Jon Lester, meet Mel Parnell

From SABR member Steven Goldman at Baseball Prospectus on March 23, 2012:

The late Mel Parnell passed away on Tuesday at the age of 89. In his memory, we present a piece about Parnell and the exaggerated perils of southpaw pitching at Fenway, which originally ran as a “You Could Look it Up” column on May 20, 2008.

As Will Carroll wrote last night in Unfiltered, sometimes a no-hitter is more than a no-hitter. Jon Lester‘s thorough blanking of the Kansas City Royals on Monday night certainly qualifies as such. No-hitters have achieved often enough by pitchers both distinguished and less so that it’s safe to say that these events, as wonderful as they are, are governed by pure chance. Unless you’re Ron Necciai pitching a 27-strikeout no-hitter (in the Appalachian League, alas), the pitcher is subject to the same laws on balls in play that affect every other ballgame: if the ball is hit near where someone happens to be standing, it’s an out, and the pitcher looks brilliant. If it’s hit three feet behind the pitcher’s mound and the batter has some speed, bye-bye history.

So Lester was lucky, but then Lester was already luckier than most, in that he had had cancer and not only is still on the planet, but has continued to be an athlete and perform at a high level. Forget the debilitating effects of cancer treatment; the physical and emotional stress inherent in a cancer diagnosis is incredible. That Lester pitched a no-hitter having been through that is perhaps not quite the miracle that, say, Lou Gehrig climbing out of his sickbed and having another four-homer day, it’s not J.R. Richard overcoming his stroke to strike out 15 (as he did in his major league debut), but it’s probably the closest thing we’re going to get.

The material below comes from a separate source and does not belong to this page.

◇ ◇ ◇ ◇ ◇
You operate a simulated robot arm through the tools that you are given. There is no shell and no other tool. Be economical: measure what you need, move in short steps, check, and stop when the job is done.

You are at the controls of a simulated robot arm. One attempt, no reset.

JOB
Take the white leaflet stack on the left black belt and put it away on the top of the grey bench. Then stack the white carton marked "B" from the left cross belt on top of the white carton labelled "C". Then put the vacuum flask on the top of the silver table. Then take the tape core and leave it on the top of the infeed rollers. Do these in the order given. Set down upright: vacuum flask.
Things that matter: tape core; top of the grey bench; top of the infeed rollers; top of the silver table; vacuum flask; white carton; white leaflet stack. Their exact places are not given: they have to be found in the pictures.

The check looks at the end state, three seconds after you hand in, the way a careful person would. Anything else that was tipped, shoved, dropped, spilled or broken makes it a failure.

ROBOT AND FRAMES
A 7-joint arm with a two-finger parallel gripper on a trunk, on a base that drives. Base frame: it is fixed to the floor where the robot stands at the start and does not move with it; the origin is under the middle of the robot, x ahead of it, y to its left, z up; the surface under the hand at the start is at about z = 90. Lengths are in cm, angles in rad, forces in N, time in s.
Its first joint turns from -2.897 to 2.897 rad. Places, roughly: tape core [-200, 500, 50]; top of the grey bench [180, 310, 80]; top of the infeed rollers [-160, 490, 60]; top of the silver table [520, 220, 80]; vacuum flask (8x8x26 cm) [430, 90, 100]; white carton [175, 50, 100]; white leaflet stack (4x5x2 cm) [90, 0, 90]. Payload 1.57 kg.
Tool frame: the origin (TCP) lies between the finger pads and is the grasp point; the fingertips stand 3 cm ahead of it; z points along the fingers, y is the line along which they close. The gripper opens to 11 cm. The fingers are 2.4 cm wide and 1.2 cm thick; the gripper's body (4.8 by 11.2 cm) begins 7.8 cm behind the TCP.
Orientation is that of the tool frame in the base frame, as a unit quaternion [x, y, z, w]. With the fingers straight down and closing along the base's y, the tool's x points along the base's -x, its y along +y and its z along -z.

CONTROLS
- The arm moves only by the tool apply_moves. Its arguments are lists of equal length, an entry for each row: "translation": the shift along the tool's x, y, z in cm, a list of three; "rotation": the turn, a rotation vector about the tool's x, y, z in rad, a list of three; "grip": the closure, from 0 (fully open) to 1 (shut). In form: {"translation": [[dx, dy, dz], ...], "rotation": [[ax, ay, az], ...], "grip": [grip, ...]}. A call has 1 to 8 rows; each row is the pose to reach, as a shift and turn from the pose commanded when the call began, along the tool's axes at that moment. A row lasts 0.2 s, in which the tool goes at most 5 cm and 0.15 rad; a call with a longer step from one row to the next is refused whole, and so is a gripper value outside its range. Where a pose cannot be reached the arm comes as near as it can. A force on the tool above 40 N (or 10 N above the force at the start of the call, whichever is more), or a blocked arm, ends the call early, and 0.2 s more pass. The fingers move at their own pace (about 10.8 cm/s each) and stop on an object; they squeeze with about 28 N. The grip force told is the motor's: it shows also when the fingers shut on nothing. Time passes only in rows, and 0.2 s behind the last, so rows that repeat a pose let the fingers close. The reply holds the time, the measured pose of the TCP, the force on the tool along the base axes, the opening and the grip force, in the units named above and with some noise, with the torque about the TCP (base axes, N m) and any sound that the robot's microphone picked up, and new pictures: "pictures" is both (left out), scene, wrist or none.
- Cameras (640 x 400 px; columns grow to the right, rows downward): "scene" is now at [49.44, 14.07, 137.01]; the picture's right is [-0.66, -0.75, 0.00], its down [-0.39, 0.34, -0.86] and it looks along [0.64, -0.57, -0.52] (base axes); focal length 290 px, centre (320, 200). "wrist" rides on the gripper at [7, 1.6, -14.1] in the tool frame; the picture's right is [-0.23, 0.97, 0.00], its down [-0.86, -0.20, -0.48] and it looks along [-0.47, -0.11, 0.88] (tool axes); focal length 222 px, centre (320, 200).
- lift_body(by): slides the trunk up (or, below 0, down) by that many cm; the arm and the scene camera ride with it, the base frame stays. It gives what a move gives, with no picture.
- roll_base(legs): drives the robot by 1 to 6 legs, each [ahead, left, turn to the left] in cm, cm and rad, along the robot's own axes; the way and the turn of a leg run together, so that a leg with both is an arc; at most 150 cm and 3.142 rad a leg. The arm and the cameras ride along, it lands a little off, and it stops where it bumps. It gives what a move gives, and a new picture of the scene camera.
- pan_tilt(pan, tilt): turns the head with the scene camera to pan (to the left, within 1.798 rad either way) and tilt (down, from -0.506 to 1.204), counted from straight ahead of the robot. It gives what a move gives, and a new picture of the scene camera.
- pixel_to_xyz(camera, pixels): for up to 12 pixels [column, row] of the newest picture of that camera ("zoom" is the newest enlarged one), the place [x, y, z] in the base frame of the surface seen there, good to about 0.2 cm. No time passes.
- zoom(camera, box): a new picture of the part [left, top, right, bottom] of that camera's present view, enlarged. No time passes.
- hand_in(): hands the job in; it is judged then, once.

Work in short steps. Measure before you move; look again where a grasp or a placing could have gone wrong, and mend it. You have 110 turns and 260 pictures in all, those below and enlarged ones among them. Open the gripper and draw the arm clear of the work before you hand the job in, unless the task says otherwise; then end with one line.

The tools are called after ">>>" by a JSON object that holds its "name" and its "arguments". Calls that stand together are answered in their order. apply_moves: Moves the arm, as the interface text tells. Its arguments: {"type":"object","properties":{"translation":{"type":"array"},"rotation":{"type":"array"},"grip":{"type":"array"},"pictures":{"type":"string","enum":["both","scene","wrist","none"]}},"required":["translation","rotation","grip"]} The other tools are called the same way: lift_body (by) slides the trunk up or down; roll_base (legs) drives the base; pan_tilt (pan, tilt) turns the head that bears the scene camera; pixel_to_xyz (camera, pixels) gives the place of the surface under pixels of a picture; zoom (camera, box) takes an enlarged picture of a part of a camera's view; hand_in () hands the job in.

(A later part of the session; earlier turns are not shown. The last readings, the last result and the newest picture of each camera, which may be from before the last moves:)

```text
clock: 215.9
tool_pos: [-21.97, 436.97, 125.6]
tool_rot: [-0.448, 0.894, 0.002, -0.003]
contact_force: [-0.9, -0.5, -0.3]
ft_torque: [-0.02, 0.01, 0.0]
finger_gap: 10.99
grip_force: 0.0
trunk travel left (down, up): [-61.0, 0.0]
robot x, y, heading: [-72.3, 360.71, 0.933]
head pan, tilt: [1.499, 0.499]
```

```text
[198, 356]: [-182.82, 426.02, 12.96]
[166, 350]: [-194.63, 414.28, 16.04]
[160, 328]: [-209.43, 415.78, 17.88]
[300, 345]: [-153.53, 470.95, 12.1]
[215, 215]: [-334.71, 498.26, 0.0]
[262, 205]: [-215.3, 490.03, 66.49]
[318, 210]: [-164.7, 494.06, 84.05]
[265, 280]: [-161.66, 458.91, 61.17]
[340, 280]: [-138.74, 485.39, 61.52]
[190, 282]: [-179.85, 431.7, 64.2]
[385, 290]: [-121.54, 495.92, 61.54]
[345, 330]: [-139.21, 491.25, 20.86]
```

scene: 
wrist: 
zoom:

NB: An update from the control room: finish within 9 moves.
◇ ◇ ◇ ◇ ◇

From a pure baseball point of view, the most novel aspect of Lester’s game is that while he becomes the 18th pitcher in the long history of the Red Sox to throw a no-hitter (the first was Cy Young, who chucked a perfect game back in 1904), and the fourth in this decade alone (following Hideo Nomo in 2001, Derek Lowe in 2002, and Clay Buchholz last year), he is the first Boston lefty to pitch one in almost 52 years. The last was Mel Parnell’s Fenway whitewash of a Chicago White Sox lineup that included Nellie Fox, Minnie Minoso, Larry Doby, and Lou Aparacio, and took place on July 14, 1956.